The $8.8 billion James Webb Space Telescope, an ambitious follow-on to Hubble that is scheduled for launch in 2019, remains a top NASA priority. But development of a follow-on to JWST, the Wide Field Infrared Survey Telescope, or WFIRST, will be canceled.
"Development of the WFIRST space telescope would have required a significant funding increase in 2019 and future years, with a total cost of more than $3 billion," according to an Office of Management and Budget list of "major savings and reforms." "Additionally, a recent independent review concluded that WFIRST was not executable within its previous budget.
"Given competing priorities at NASA, and budget constraints, developing another large space telescope immediately after completing the $8.8 billion James Webb Space Telescope is not a priority for the administration. The budget proposes to terminate WFIRST and redirect existing funds to other priorities of the science community, including completed astrophysics missions and research."
Princeton astrophysicist David Spergel tweeted that "abandoning WFIRST is abandoning US leadership in dark energy and exoplanets."
"What is driving the acceleration of the universe? What are the properties of exoplanet atmospheres? How did our galaxy and its neighbors form and evolve? What determines the architecture of exoplanets?" Spergel tweeted. "US should be leading the world in addressing these big questions."
Scheduled for launch in the mid 2020s, WFIRST was to be built around a large Hubble-class 7.9-foot-wide mirror originally developed for the National Reconnaissance Office and re-purposed to probe the nature of dark energy, the mysterious force causing the expansion of the universe to speed up, and to search for and directly photograph planets orbiting other stars.
The National Research Council's decadal survey committee recommended WFIRST as the top priority for the next decade in astronomy and NASA formally made it an approved mission in February 2016.
Astrophysicist Scott Trager called the decision to cancel WFIRST "a disaster for US and world astronomy."
In the Earth science arena, the Trump administration proposes $1.8 billion in spending, but continues its push to eliminate five climate science missions or instruments.
"The missions proposed for termination are lower-priority science missions that cannot be accommodated under constrained budgets," the OMB says. "The proposed termination of these five missions realigns the NASA Earth science portfolio to focus on the highest-priority missions for the science and applications communities within a balanced, comprehensive Earth science program."
The Trump administration also followed through on its vow to eliminate NASA's education office, saying the agency would "continue to support other education activities, such as fellowships and the Science Activation Program within the Science Mission Directorate that are funded outside the Office of Education."
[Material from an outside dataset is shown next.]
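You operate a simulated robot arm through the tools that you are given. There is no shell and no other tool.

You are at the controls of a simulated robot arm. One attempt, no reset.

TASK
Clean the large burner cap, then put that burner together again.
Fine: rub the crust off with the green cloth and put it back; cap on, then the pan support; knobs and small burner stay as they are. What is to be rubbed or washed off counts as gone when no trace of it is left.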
Some $2.2 billion is earmarked for planetary science, including creation of a Lunar Discovery and Exploration program that will support increased public-private partnerships.
Along with supporting continued development of the Europa Clipper and Mars 2020 programs, the budget calls for establishment of a Planetary Defense program, including an asteroid redirection test, studies of a potential Mars sample return mission and development of two asteroid probes known as Lucy and Psyche.
In the realm of astrophysics, the budget supports a spacecraft known as TESS that will search for exoplanets that is scheduled for launch later this year and the James Webb Space Telescope, scheduled for launch in 2019. All astrophysics missions operating beyond their originally projected prime missions will be subject to review.
The Trump administration wants to make its "Exploration Campaign" NASA's central focus, providing $4.6 billion for deep space exploration systems, $1 billion for exploration research and technology and $4.6 billion for spaceflight operations in low-Earth orbit. Those totals would stay roughly the same through 2023.
The Exploration Campaign prioritizes human exploration, provides the funding to begin the transition to a more commercial outpost in low-Earth orbit and establishes a cislunar strategy to enable "U.S. preeminence to, around, and on the moon, including commercial partnerships and innovative approaches to achieve human and science exploration goals."